Copy every line of the data in which the word "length" occurs.

***

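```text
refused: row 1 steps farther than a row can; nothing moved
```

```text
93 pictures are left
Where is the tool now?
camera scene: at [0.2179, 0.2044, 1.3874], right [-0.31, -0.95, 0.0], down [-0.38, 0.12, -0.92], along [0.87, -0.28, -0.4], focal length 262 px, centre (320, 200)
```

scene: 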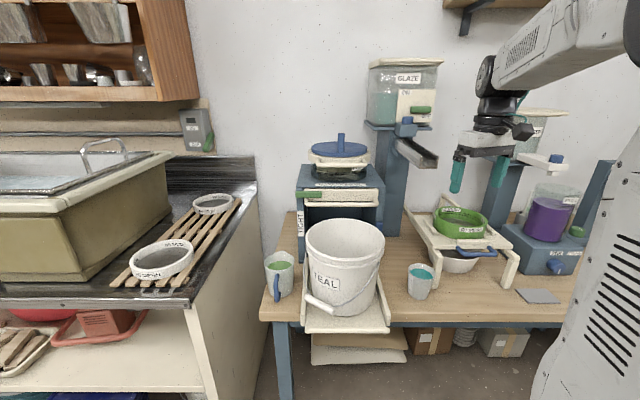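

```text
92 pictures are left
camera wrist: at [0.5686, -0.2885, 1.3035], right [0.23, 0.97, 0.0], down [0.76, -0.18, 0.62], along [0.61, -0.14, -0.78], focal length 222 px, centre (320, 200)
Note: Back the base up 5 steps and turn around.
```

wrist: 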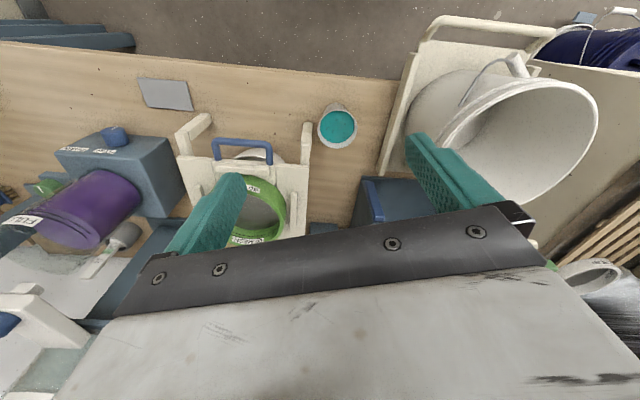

***

WRITTEN ANSWER:
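camera scene: at [0.2179, 0.2044, 1.3874], right [-0.31, -0.95, 0.0], down [-0.38, 0.12, -0.92], along [0.87, -0.28, -0.4], focal length 262 px, centre (320, 200)
camera wrist: at [0.5686, -0.2885, 1.3035], right [0.23, 0.97, 0.0], down [0.76, -0.18, 0.62], along [0.61, -0.14, -0.78], focal length 222 px, centre (320, 200)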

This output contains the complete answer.